Il Santo Padre cita Virgilio, un pagano considerato profeta per aver annunziato l’avvenire della era nuova: novus ordus saeclorum (a prescindere dal dollaro americano che porta su di sé queste parole!). Dice il grande poeta romano: Omnia vincit amor, || et nos cedamus amori. Queste parole ci parlano della nostra vocazione. Per i cristiani è ovvio, che l’amore di Cristo, la sua santa umiltà ha vinto il mondo, con la sua superbia.

E’ chiaro che amore è un dono. Dio nel suo disegno che tutti gli uomini si salvino e vengano alla verità ha voluto che ricevessimo questo dono da Lui, ha voluto che sperimentassimo una precarietà di questo dono che portiamo in vasi di creta. E qui affrontiamo un altro mistero imperscrutabile, mistero dell’elezione. “ O inaestimabilis dilectio caritatis!” canta la Chiesa nella notte di Pasqua. “Dilezione” proviene dall’elezione. Dio ha scelto coloro che potranno vivere secondo il comandamento nuovo “amatevi gli uni gli altri, come io vi ho amati”.

Amare nella dimensione della croce, amare sì che altro ti distrugge e tu lo ami nonostante tutto, amare come Cristo ha amato Giuda, tocca ai cristiani, che sono eletti dal mondo. E’ questa la vocazione fondamentale della Chiesa – essere il Corpo di Cristo, che si può toccare, in ogni generazione. La Chiesa salva il mondo dando la vita per il mondo, come fece Cristo. E’ questo il cristianesimo: far vedere alla gente che vive oggi nel mondo, che questa è la unica verità – Gesù Cristo morto sulla croce e risorto.

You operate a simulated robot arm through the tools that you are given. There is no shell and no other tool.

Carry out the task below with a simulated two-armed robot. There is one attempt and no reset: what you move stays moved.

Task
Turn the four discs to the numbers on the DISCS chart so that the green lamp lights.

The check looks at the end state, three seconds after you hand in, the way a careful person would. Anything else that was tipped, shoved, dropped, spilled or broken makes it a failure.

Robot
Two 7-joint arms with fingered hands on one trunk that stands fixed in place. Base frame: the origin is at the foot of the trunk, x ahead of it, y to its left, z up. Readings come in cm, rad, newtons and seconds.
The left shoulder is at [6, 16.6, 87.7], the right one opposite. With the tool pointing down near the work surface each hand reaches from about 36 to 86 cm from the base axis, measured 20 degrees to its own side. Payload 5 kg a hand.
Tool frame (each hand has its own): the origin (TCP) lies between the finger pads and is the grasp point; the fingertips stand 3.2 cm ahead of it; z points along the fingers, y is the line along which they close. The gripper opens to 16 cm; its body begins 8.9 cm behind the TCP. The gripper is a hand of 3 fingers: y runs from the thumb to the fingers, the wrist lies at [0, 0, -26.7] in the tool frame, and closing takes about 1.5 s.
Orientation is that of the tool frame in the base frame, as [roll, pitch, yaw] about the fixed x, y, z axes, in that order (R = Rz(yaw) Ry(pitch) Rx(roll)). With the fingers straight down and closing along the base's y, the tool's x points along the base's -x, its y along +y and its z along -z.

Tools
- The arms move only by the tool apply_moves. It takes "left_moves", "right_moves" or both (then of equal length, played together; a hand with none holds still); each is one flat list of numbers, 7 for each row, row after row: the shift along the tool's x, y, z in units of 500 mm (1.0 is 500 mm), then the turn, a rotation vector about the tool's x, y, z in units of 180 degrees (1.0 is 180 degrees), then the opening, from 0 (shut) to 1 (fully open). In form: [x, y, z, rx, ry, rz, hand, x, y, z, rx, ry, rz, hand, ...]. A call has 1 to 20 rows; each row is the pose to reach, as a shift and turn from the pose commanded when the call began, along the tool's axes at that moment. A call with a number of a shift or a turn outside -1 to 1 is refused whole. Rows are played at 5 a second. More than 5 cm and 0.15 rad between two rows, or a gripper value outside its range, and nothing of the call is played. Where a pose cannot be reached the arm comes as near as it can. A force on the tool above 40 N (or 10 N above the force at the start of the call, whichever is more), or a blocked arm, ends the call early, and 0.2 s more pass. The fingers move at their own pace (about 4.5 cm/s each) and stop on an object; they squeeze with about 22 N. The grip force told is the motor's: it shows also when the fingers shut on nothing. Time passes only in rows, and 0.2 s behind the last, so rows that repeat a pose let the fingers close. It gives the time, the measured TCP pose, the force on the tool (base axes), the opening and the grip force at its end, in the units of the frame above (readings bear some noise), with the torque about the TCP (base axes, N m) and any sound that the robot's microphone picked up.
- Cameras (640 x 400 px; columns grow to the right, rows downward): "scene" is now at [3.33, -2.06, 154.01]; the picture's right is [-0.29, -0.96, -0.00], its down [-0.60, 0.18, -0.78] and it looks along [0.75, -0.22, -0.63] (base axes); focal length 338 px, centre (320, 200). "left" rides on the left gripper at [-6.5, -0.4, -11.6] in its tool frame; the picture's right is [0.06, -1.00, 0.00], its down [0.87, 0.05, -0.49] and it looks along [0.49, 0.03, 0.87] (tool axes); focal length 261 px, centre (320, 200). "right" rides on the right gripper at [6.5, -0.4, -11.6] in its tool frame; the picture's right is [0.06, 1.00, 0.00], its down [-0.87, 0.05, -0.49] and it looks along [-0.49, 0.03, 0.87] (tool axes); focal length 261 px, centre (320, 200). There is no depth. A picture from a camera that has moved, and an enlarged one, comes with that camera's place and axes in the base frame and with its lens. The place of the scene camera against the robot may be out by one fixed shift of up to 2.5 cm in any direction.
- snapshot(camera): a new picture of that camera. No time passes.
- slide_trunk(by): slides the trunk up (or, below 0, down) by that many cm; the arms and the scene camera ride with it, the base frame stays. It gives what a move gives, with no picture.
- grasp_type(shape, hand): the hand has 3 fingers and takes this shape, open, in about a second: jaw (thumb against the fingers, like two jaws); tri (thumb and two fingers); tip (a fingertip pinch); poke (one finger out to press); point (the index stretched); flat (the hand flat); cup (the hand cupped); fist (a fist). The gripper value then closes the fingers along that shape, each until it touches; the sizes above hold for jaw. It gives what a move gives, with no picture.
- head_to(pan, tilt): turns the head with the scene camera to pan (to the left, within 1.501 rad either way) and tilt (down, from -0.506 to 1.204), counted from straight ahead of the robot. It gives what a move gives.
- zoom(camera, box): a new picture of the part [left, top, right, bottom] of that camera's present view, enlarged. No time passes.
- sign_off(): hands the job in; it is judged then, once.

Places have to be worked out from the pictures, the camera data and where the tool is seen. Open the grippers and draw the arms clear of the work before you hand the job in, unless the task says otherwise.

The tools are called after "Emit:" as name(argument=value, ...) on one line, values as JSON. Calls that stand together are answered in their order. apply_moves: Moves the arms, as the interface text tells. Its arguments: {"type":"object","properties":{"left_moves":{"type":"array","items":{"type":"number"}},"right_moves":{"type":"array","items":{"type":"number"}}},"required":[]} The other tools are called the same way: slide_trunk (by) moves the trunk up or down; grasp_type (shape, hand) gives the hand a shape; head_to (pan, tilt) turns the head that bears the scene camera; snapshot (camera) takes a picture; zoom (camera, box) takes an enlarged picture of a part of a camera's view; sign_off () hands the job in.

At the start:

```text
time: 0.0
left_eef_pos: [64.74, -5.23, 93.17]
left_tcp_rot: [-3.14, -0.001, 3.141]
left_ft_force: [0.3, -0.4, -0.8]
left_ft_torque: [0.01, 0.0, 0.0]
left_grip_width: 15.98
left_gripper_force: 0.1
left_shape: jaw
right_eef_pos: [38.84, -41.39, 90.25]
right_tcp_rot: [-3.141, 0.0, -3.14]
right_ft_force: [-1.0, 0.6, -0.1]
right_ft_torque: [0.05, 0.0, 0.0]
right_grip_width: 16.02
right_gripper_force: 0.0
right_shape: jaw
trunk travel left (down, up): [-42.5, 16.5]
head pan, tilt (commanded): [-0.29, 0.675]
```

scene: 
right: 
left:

La carità nella Chiesa oppure la carità della Chiesa rispetto al mondo è primariamente di mostrare tale amore, di dire la verità. Altrimenti la Chiesa si perderebbe nel mondo, se si adeguasse alla sua mentalità. Tutta la dottrina sociale della Chiesa si fonda sull’amore. Se non c’è amore, se non c’è perdono, è possibile tutto: per cercare giustizia si può fare scioperi, fare lotta di classi. Se non c’è Dio, uomo vive solo di pane, e quindi va dato il pane alla gente in abbondanza. Ma la carità della Chiesa è tutt’altra cosa. La Chiesa deve annunciare Gesù Cristo al mondo. Questa carità di Cristo ci spinge, dice san Paolo.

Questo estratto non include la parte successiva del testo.